Saturday, November 08, 2008

I Dream of Gini

The ruling class and their sycophants among the media and scattered among the population are nervous about Obama. His election has caused an uproar in their delicate nervous systems, but I don't think they have anything to worry about.

Obama has already signaled that he's willing to engage in an elaborate balancing act. Remember, he wants everybody to get along and love each other, and that pretty much puts the kaibosh on the possibility of class warfare, unless some members of the ruling class really nut up and order their goons to start kicking ass and taking names, as they did in Denver and Minneapolis.

How can we tell whether a society is fair and equitable? I know there are some people who think I'm a crazed Marxist for even suggesting that there is such a thing as a predatory ruling class in this country. However, the numbers prove that just such a group of our fellow citizens exists among us.

The Gini Coefficient is a useful little statistic. It's a measure of income inequality within a society, invented by an Italian statistician, Corrado Gini, in 1912.

It works like this: If the society whose income inequality you want to measure consists of two families, and one of the families has nothing and the other has everything, its Gini Coefficient is 1. If family A has 25 percent of the wealth and family B has 75 percent of it, then the Gini Coefficient is .75.

Historically, the Gini Coefficient in this country grew smaller between the time of the Great Depression and the end of Jimmy Carter's administration, as the tendency during the New Deal and its aftermath was toward greater degrees of income equality.

For example: 1950 -- the bottom quintile of American income earners gets 4.5 percent of all income, middle quintile gets 17.4, top quintile gets 42.7 -- Gini Coefficient is .379.

In 1960 it's .364, and in 1970 .353.

The inequality reflected by the Gini Coefficient starts increasing again during Carter's last year in office (1980), rising that year to 1964 levels, then goes to .396 in 1990.

In 2000, at the end of the Clinton Years, the quintile income breakdown is bottom, 3.6%; second, 8.9%; middle, 14.9%; fourth, 23%; top, 49.8%, with the top one percent of income earners making 22.1% of the country's total income from all sources. The Gini Coefficient for that year is .43.

I wish I could find the Census Bureau website again, from which I originally copied these figures.

Since 2000, reflecting the ruling class's iron grip on the political process via its agents in the Bush regime, the Gini has crept up even further; in 2005 it hit .469, and in 2006, .47, the highest index ever reported. In 2007 it dropped a bit, to .463, as a result of the busting of the housing bubble and the consequent losses due to foreclosures and the sudden revelation of the major swindle formerly known as the derivatives market, and known today as "the meltdown."

This is unacceptable for a modern, industrialized country, and it's going to change. Compare our Gini with those of European nations and the raw injustice and gross deformity of the U.S.'s income inequality stands out in bold relief.

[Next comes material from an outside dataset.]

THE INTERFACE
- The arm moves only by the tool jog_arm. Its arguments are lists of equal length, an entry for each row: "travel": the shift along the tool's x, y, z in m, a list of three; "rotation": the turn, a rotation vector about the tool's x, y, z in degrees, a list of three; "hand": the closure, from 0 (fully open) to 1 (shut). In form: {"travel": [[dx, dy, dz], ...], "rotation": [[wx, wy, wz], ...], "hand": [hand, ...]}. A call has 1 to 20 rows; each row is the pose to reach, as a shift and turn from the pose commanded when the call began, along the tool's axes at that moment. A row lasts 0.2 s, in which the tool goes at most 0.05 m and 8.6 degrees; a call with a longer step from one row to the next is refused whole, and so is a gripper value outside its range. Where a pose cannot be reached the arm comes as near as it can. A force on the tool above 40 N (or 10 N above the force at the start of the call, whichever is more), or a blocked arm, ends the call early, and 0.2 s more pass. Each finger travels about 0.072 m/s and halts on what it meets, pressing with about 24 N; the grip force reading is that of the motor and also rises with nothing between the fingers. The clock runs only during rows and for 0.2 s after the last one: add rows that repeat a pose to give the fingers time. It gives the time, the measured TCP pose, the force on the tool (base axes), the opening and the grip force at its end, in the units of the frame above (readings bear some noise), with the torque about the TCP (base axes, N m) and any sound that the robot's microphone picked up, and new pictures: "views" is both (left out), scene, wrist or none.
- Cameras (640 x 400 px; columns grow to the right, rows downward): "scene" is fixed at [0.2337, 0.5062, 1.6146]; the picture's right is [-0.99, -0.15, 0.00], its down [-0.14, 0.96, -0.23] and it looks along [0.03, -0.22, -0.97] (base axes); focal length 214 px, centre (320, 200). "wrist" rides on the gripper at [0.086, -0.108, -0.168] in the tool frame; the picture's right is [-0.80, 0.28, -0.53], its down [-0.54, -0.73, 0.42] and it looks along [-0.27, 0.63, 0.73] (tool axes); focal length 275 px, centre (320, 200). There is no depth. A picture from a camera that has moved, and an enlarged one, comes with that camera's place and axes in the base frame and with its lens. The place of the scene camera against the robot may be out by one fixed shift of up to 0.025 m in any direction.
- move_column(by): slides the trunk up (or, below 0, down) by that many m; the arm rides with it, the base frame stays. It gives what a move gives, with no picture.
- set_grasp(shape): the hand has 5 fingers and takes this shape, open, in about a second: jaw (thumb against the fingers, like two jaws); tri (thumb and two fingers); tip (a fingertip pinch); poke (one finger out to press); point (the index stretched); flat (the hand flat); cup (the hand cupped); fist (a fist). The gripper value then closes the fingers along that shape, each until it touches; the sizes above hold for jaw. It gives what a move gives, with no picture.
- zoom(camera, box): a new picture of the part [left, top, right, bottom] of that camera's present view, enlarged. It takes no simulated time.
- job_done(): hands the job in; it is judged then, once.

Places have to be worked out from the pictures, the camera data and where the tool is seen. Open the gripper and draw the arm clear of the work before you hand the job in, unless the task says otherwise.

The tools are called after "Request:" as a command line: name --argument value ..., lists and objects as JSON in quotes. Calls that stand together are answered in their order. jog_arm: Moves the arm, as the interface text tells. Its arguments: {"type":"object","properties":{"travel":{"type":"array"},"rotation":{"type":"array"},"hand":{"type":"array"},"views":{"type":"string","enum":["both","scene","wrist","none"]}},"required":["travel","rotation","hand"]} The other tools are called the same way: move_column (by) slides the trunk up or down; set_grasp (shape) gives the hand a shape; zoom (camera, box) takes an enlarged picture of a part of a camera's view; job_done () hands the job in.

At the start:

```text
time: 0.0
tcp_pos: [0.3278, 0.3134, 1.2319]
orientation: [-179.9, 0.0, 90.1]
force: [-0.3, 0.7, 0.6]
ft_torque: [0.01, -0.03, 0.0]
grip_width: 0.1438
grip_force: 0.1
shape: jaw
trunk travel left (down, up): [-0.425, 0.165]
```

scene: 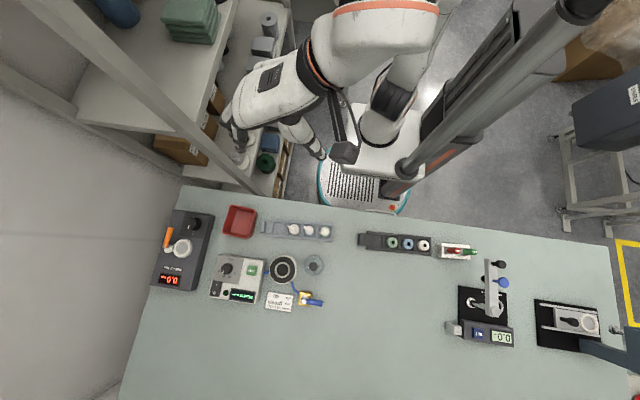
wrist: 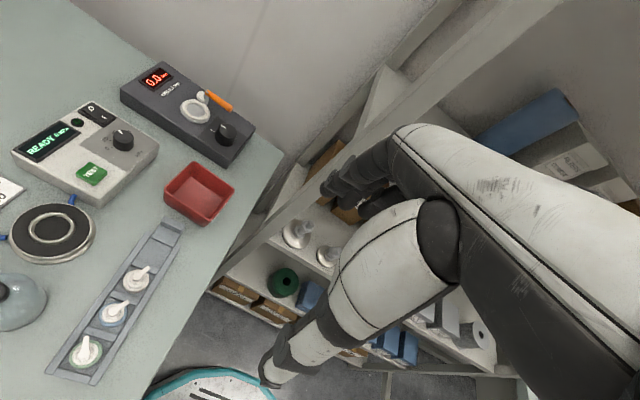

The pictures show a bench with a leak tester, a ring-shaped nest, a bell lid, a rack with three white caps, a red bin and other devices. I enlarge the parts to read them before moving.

The U.K.'s Gini is .34; in France it's .28; Norway's is likewise .28.

A country with a Gini as high as ours is more like a third-world society, in which a bunch of peasants who are rapidly transforming themselves into an impoverishd, slum-dwelling urban proletariat are ruled and robbed from behind high walls by a blue-blood aristocracy.

This is the path we've been on, and we need to put an end to it.

2 comments:

Joe said...

I read that Warren Buffet said that the rich class is winning the class war.

©∂†ß0X∑® said...

He sure did, but he's not happy about it.

Buffet is the exception that proves the rule -- a billionaire I admire and respect.